* Begin *

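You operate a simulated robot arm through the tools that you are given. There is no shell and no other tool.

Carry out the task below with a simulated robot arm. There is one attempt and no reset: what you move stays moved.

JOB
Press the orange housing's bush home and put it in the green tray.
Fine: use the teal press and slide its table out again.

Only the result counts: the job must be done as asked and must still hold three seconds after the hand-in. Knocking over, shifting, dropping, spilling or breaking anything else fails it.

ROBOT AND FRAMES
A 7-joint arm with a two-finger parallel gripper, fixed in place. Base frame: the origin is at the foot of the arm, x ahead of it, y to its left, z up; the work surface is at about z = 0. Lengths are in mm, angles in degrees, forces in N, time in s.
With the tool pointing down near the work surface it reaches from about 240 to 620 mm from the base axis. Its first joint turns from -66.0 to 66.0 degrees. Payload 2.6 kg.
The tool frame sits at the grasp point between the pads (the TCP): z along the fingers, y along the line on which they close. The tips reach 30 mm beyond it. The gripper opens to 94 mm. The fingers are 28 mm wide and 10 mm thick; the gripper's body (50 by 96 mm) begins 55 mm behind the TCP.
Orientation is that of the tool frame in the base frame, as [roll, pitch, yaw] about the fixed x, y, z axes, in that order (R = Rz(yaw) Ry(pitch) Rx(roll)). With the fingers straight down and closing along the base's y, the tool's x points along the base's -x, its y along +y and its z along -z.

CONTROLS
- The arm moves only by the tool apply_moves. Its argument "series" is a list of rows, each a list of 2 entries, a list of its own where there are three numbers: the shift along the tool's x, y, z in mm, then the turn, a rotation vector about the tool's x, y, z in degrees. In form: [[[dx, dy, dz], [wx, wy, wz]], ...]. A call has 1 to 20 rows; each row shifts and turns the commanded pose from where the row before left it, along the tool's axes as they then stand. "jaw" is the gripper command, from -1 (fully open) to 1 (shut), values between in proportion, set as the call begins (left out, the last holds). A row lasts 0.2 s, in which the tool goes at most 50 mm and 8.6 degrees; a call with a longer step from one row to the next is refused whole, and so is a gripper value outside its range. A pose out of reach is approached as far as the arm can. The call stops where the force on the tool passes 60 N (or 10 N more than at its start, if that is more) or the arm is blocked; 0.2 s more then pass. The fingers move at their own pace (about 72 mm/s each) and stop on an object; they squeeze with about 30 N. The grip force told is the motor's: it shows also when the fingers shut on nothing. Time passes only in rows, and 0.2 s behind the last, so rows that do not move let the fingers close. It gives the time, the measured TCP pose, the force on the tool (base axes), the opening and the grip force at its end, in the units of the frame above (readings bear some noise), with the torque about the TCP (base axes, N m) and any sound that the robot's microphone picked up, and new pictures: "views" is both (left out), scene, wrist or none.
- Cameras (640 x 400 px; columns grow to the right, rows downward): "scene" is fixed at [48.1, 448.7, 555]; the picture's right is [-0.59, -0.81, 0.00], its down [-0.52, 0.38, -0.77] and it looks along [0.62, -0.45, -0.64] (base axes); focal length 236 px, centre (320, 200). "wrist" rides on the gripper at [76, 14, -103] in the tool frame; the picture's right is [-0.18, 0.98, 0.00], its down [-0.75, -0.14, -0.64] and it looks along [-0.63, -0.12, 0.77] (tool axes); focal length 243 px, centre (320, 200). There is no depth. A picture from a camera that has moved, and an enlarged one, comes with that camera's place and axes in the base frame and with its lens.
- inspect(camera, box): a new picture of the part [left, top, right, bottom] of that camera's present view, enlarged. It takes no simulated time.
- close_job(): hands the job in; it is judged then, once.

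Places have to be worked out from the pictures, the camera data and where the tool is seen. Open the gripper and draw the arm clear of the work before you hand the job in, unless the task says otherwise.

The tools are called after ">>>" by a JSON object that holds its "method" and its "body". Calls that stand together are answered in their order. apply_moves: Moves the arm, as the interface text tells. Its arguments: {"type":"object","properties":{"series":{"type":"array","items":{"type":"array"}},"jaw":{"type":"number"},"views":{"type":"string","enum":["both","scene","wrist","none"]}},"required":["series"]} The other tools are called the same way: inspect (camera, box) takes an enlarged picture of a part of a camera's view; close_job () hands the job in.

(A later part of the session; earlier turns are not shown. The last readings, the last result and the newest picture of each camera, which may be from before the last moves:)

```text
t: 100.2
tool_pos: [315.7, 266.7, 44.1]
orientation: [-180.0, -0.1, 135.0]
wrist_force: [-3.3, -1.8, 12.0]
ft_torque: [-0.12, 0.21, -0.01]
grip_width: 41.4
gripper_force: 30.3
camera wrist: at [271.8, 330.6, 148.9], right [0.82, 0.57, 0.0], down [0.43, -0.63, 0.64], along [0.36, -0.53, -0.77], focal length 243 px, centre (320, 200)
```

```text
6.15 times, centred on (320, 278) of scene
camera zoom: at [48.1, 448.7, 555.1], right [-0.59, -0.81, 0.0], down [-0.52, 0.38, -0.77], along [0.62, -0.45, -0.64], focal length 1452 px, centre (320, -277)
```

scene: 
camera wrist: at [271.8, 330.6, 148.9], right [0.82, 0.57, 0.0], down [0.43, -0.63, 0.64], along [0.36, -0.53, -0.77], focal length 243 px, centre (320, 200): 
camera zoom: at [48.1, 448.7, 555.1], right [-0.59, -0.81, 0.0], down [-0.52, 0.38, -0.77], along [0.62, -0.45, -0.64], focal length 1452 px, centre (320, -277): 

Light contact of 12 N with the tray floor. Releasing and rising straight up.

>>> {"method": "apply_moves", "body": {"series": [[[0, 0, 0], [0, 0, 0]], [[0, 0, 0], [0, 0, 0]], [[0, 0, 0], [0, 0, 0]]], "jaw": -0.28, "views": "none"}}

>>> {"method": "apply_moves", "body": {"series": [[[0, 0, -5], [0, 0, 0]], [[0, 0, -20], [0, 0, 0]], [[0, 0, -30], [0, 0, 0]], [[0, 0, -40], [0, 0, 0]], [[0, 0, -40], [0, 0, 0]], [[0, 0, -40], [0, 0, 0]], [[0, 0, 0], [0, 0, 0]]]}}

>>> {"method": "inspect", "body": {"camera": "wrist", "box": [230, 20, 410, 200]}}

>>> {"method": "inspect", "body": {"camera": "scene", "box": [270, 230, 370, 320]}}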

* End *

[WORK TO DO] Retype the data exactly as given.

[FINISHED TASK]
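You operate a simulated robot arm through the tools that you are given. There is no shell and no other tool.

Carry out the task below with a simulated robot arm. There is one attempt and no reset: what you move stays moved.

JOB
Press the orange housing's bush home and put it in the green tray.
Fine: use the teal press and slide its table out again.

Only the result counts: the job must be done as asked and must still hold three seconds after the hand-in. Knocking over, shifting, dropping, spilling or breaking anything else fails it.

ROBOT AND FRAMES
A 7-joint arm with a two-finger parallel gripper, fixed in place. Base frame: the origin is at the foot of the arm, x ahead of it, y to its left, z up; the work surface is at about z = 0. Lengths are in mm, angles in degrees, forces in N, time in s.
With the tool pointing down near the work surface it reaches from about 240 to 620 mm from the base axis. Its first joint turns from -66.0 to 66.0 degrees. Payload 2.6 kg.
The tool frame sits at the grasp point between the pads (the TCP): z along the fingers, y along the line on which they close. The tips reach 30 mm beyond it. The gripper opens to 94 mm. The fingers are 28 mm wide and 10 mm thick; the gripper's body (50 by 96 mm) begins 55 mm behind the TCP.
Orientation is that of the tool frame in the base frame, as [roll, pitch, yaw] about the fixed x, y, z axes, in that order (R = Rz(yaw) Ry(pitch) Rx(roll)). With the fingers straight down and closing along the base's y, the tool's x points along the base's -x, its y along +y and its z along -z.

CONTROLS
- The arm moves only by the tool apply_moves. Its argument "series" is a list of rows, each a list of 2 entries, a list of its own where there are three numbers: the shift along the tool's x, y, z in mm, then the turn, a rotation vector about the tool's x, y, z in degrees. In form: [[[dx, dy, dz], [wx, wy, wz]], ...]. A call has 1 to 20 rows; each row shifts and turns the commanded pose from where the row before left it, along the tool's axes as they then stand. "jaw" is the gripper command, from -1 (fully open) to 1 (shut), values between in proportion, set as the call begins (left out, the last holds). A row lasts 0.2 s, in which the tool goes at most 50 mm and 8.6 degrees; a call with a longer step from one row to the next is refused whole, and so is a gripper value outside its range. A pose out of reach is approached as far as the arm can. The call stops where the force on the tool passes 60 N (or 10 N more than at its start, if that is more) or the arm is blocked; 0.2 s more then pass. The fingers move at their own pace (about 72 mm/s each) and stop on an object; they squeeze with about 30 N. The grip force told is the motor's: it shows also when the fingers shut on nothing. Time passes only in rows, and 0.2 s behind the last, so rows that do not move let the fingers close. It gives the time, the measured TCP pose, the force on the tool (base axes), the opening and the grip force at its end, in the units of the frame above (readings bear some noise), with the torque about the TCP (base axes, N m) and any sound that the robot's microphone picked up, and new pictures: "views" is both (left out), scene, wrist or none.
- Cameras (640 x 400 px; columns grow to the right, rows downward): "scene" is fixed at [48.1, 448.7, 555]; the picture's right is [-0.59, -0.81, 0.00], its down [-0.52, 0.38, -0.77] and it looks along [0.62, -0.45, -0.64] (base axes); focal length 236 px, centre (320, 200). "wrist" rides on the gripper at [76, 14, -103] in the tool frame; the picture's right is [-0.18, 0.98, 0.00], its down [-0.75, -0.14, -0.64] and it looks along [-0.63, -0.12, 0.77] (tool axes); focal length 243 px, centre (320, 200). There is no depth. A picture from a camera that has moved, and an enlarged one, comes with that camera's place and axes in the base frame and with its lens.
- inspect(camera, box): a new picture of the part [left, top, right, bottom] of that camera's present view, enlarged. It takes no simulated time.
- close_job(): hands the job in; it is judged then, once.

Places have to be worked out from the pictures, the camera data and where the tool is seen. Open the gripper and draw the arm clear of the work before you hand the job in, unless the task says otherwise.

The tools are called after ">>>" by a JSON object that holds its "method" and its "body". Calls that stand together are answered in their order. apply_moves: Moves the arm, as the interface text tells. Its arguments: {"type":"object","properties":{"series":{"type":"array","items":{"type":"array"}},"jaw":{"type":"number"},"views":{"type":"string","enum":["both","scene","wrist","none"]}},"required":["series"]} The other tools are called the same way: inspect (camera, box) takes an enlarged picture of a part of a camera's view; close_job () hands the job in.

(A later part of the session; earlier turns are not shown. The last readings, the last result and the newest picture of each camera, which may be from before the last moves:)

```text
t: 100.2
tool_pos: [315.7, 266.7, 44.1]
orientation: [-180.0, -0.1, 135.0]
wrist_force: [-3.3, -1.8, 12.0]
ft_torque: [-0.12, 0.21, -0.01]
grip_width: 41.4
gripper_force: 30.3
camera wrist: at [271.8, 330.6, 148.9], right [0.82, 0.57, 0.0], down [0.43, -0.63, 0.64], along [0.36, -0.53, -0.77], focal length 243 px, centre (320, 200)
```

```text
6.15 times, centred on (320, 278) of scene
camera zoom: at [48.1, 448.7, 555.1], right [-0.59, -0.81, 0.0], down [-0.52, 0.38, -0.77], along [0.62, -0.45, -0.64], focal length 1452 px, centre (320, -277)
```

scene: 
camera wrist: at [271.8, 330.6, 148.9], right [0.82, 0.57, 0.0], down [0.43, -0.63, 0.64], along [0.36, -0.53, -0.77], focal length 243 px, centre (320, 200): 
camera zoom: at [48.1, 448.7, 555.1], right [-0.59, -0.81, 0.0], down [-0.52, 0.38, -0.77], along [0.62, -0.45, -0.64], focal length 1452 px, centre (320, -277): 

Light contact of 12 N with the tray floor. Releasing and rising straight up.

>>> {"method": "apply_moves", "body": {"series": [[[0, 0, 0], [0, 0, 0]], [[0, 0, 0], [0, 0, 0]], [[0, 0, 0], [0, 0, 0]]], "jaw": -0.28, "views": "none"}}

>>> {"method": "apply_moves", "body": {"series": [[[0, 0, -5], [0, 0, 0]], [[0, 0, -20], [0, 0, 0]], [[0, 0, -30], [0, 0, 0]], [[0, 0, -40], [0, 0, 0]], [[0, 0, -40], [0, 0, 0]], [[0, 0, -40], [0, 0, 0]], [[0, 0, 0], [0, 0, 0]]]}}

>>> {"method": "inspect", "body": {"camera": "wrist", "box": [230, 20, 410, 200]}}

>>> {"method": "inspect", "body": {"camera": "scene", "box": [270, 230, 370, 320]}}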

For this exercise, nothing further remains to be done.